The exercise: Return each line of the data below verbatim; pictures are to be left out. Write them as strings in a JSON array, leaving out blank lines.

Source material:
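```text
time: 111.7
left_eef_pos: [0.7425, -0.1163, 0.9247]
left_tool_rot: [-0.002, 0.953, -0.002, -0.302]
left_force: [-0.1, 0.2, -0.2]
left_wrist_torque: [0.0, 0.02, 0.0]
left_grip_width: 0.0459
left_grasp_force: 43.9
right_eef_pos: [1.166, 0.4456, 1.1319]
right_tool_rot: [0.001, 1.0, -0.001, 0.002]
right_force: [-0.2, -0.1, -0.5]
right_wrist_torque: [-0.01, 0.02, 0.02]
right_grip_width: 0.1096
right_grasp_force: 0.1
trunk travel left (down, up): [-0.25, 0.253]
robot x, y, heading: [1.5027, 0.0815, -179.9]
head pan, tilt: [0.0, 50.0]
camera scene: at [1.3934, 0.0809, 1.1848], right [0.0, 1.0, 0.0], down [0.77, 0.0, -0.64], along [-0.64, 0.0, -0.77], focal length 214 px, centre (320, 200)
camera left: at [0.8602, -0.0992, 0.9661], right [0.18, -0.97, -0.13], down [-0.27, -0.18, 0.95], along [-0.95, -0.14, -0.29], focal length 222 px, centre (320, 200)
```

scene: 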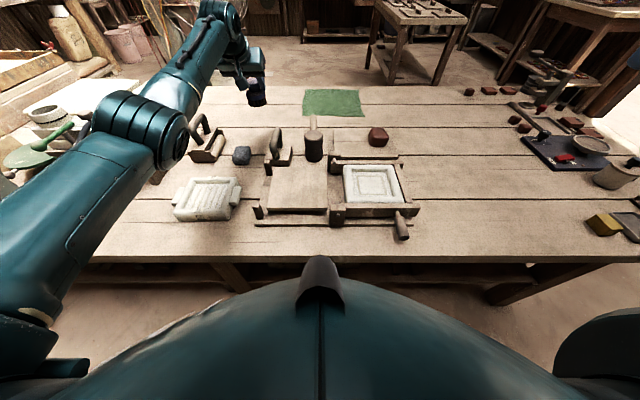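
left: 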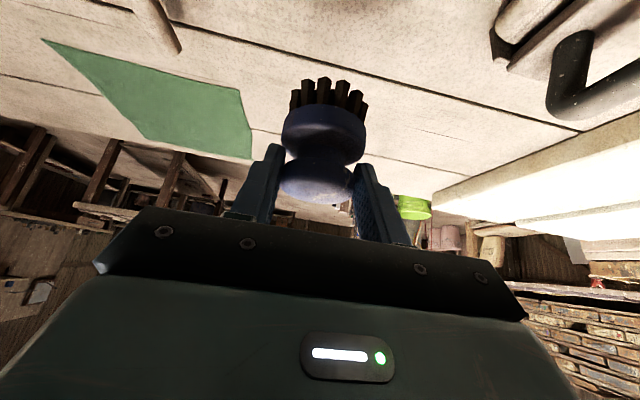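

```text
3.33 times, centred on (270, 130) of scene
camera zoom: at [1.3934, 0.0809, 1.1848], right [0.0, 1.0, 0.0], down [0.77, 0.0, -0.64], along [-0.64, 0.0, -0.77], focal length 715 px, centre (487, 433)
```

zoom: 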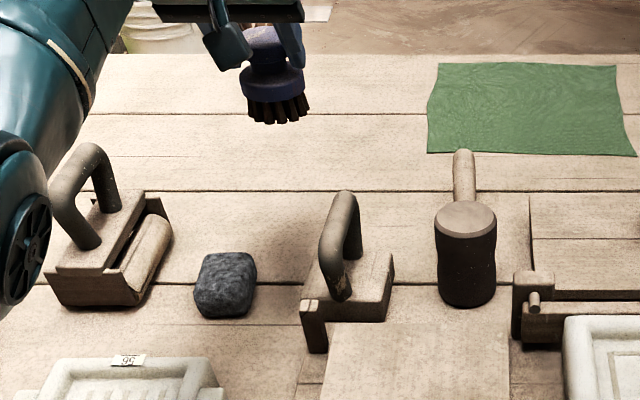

Final result:
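[
  "```text",
  "time: 111.7",
  "left_eef_pos: [0.7425, -0.1163, 0.9247]",
  "left_tool_rot: [-0.002, 0.953, -0.002, -0.302]",
  "left_force: [-0.1, 0.2, -0.2]",
  "left_wrist_torque: [0.0, 0.02, 0.0]",
  "left_grip_width: 0.0459",
  "left_grasp_force: 43.9",
  "right_eef_pos: [1.166, 0.4456, 1.1319]",
  "right_tool_rot: [0.001, 1.0, -0.001, 0.002]",
  "right_force: [-0.2, -0.1, -0.5]",
  "right_wrist_torque: [-0.01, 0.02, 0.02]",
  "right_grip_width: 0.1096",
  "right_grasp_force: 0.1",
  "trunk travel left (down, up): [-0.25, 0.253]",
  "robot x, y, heading: [1.5027, 0.0815, -179.9]",
  "head pan, tilt: [0.0, 50.0]",
  "camera scene: at [1.3934, 0.0809, 1.1848], right [0.0, 1.0, 0.0], down [0.77, 0.0, -0.64], along [-0.64, 0.0, -0.77], focal length 214 px, centre (320, 200)",
  "camera left: at [0.8602, -0.0992, 0.9661], right [0.18, -0.97, -0.13], down [-0.27, -0.18, 0.95], along [-0.95, -0.14, -0.29], focal length 222 px, centre (320, 200)",
  "```",
  "scene: ",
  "left: ",
  "```text",
  "3.33 times, centred on (270, 130) of scene",
  "camera zoom: at [1.3934, 0.0809, 1.1848], right [0.0, 1.0, 0.0], down [0.77, 0.0, -0.64], along [-0.64, 0.0, -0.77], focal length 715 px, centre (487, 433)",
  "```",
  "zoom: "
]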